1853 was the year when it all began. A young officer in the British Colonial Army, Sir Francis Younghusband, was reportedly the first man to make plans to ascend the highest mountain on earth, Mount Everest. His travails in the subcontinent, especially in India, Nepal, and Tibet, had given him good knowledge of the region. He had traveled widely through the three countries and, having done some study of the mountain from all sides, he believed that Everest could be climbed. His enthusiasm led him to form an Everest committee in London whose members consisted of individuals from the renowned Alpine Club and the Royal Geographic Society. However, his repeated efforts to gain permission to organize an expedition to ascend Everest met with little success. The British bureaucracy of the time was just too difficult an obstacle to surmount, especially since the government had little interest in something as ‘frivolous’ as climbing mountains.
The early 1900s saw a flurry of exploration activities, with an American, Robert Peary, claiming to have reached the North Pole in 1908, followed a year later by yet another American, Thomas Cook. The British, a mighty race at the time, decided then to be the first to reach the South Pole. However, here too, their search for supremacy was thwarted in 1911 when the Norwegian, Roald Amundsen, beat his British rival, Robert Scott, to the post by a good one month’s margin. Now something really big needed to be accomplished to restore the pride of the mighty British Empire. Thus, conquering the highest mountain on earth became a fixation, and Mount Everest “The Third Pole”, for the British.
And so it came about that, in 1914, Younghusband was finally given permission to organize an Everest expedition. As fate would have it, World War I broke out just then and all plans had to be shelved for the time being. Finally, in 1921, an expedition was sent, not to ascend Everest, but rather, to find the most suitable route for climbing the peak. The team, under Charles Kenneth Howard-Bury, consisted of two scientists, one physician, and six climbers, including George Leigh Mallory, who would later become a legend. The expedition set out for Everest in May, with Darjeeling as the starting point.

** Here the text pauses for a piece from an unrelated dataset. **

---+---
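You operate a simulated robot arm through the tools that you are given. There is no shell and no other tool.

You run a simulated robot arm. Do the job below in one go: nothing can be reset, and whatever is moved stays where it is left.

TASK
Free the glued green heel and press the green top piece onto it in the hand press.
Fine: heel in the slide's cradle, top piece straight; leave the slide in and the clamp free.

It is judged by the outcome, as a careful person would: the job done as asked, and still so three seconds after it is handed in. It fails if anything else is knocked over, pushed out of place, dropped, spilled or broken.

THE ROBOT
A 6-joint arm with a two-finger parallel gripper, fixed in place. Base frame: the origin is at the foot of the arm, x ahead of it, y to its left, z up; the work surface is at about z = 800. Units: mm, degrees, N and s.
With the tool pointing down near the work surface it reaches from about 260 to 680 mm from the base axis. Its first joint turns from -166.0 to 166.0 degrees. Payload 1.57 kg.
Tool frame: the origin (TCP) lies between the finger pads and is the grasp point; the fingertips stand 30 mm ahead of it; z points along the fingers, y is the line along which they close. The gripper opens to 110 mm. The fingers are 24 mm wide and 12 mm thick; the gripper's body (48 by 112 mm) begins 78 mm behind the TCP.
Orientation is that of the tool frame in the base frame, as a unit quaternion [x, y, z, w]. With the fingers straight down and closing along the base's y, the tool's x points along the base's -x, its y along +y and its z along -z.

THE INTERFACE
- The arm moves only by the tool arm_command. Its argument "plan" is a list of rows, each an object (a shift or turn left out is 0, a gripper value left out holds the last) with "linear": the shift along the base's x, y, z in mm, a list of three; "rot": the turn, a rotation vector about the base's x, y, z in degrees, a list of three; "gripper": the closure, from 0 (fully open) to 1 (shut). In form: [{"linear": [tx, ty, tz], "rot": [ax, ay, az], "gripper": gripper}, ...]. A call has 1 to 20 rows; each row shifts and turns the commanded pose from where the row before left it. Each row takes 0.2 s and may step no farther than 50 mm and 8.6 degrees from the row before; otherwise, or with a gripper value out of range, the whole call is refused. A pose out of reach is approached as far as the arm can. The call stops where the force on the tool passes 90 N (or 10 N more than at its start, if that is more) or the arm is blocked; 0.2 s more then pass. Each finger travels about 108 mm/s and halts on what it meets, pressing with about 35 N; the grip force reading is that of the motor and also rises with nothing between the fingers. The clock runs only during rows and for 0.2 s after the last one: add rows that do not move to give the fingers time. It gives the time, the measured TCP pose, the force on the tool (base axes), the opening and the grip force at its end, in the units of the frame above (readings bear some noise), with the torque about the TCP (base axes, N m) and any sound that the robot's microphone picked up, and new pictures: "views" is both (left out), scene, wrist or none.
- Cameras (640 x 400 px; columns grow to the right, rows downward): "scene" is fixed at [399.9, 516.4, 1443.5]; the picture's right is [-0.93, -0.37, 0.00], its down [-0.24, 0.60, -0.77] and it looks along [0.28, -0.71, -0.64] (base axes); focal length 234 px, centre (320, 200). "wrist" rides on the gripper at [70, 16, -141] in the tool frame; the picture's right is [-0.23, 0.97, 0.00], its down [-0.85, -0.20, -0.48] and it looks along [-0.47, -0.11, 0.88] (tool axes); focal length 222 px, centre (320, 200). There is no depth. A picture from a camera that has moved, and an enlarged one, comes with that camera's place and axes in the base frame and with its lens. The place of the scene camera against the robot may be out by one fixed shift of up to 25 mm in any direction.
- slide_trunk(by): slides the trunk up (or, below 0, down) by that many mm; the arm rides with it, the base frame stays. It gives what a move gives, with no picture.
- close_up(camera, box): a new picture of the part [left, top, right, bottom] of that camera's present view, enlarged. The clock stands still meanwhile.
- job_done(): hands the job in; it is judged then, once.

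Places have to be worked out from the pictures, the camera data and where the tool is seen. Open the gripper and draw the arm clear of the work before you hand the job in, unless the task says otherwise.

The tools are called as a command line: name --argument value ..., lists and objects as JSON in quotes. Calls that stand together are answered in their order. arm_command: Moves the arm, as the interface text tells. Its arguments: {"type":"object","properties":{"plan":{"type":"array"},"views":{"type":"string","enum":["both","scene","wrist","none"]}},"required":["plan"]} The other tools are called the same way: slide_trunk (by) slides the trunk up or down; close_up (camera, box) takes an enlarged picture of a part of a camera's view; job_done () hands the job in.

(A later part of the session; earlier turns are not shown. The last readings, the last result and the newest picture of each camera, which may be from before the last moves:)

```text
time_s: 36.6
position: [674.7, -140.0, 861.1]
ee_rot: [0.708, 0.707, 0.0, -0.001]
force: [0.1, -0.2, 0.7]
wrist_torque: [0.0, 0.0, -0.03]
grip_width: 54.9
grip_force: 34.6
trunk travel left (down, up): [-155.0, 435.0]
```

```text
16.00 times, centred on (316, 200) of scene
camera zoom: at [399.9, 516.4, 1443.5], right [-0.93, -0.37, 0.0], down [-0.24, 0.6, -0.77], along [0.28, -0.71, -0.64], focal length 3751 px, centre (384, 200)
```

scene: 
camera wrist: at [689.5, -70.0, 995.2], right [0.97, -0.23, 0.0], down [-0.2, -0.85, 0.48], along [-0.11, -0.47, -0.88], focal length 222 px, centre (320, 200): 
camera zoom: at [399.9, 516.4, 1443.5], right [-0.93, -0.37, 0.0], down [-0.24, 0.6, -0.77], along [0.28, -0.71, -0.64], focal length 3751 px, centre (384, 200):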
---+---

During the journey, the physician, Dr. George Kellas, had a fatal heart failure, and became the first person to have died on an Everest expedition. The rest of the team carried on. Its climbers managed to climb up to 7,060 m, from where, having had a good view of the North Ridge, they concluded that they had found a good route to the summit.
The next year, in 1922, a second expedition consisting of two members of the 1921 team, Mallory and Henry Morshead, and 11 others, including some very experienced climbers, took off from England with the singular objective of summiting Everest. The expedition’s attempts at reaching the peak were dramatic, to say the least. First, Mallory, Edward Norton, and Howard Somervell managed to reach 8,145 meters. However, the combination of strong winds and freezing cold was overwhelming, and so they descended the mountain. Some days later, their compatriots George Finch and George Bruce made the attempt. They could not summit the peak, but they did set a new record by being the first to reach 8,325 meters. Finally, on June 3, Mallory, Finch, and Bruce, along with 14 hardy Sherpas, began another attempt to reach the top. On the way, near the halfway point, they were met by an avalanche that took the lives of seven of the Sherpas. Expectedly, the expedition was abandoned.
Back in England, a third expedition was planned for 1924. Mallory was of course chosen to be a part of the team. This time too, the weather was not fortuitous, with strong winds and heavy snowfall that continued for a whole month. The team’s members made several failed attempts at summiting the peak. However, Edward Norton set yet another record by climbing up to 8,540 meters, just 300 m short of the summit, so tantalizingly close. The third attempt involved George Mallory and Andrew Irvine. Starting off from the North Col on June 6 with eight Sherpas, they spent one night at Camp 5 at 7,600 meters. On June 8, they set off on their final bid to conquer the highest mountain on earth.
They reached about 8,500 m, that much can be ascertained by the fact that another team member, Noel Odell, had climbed up to the highest camp, and that is from where he saw Mallory and Irvine at that height. That, in fact, was the last he saw of the climbers, because soon after, clouds blocked his view. When the view cleared again, Mallory and Irvine had disappeared from sight, never to be seen again. What happened to them, how high they climbed, whether they reached the summit or not, it all remains a mystery till this day. Seventy-five years later, in 1999, Mallory’s body was found halfway up the North face, lying on a rock ledge. However, the eternal question that echoes through the lore of Everest still remains unanswered: “Did Mallory succeed in summiting Everest? Was he the first man to do so?”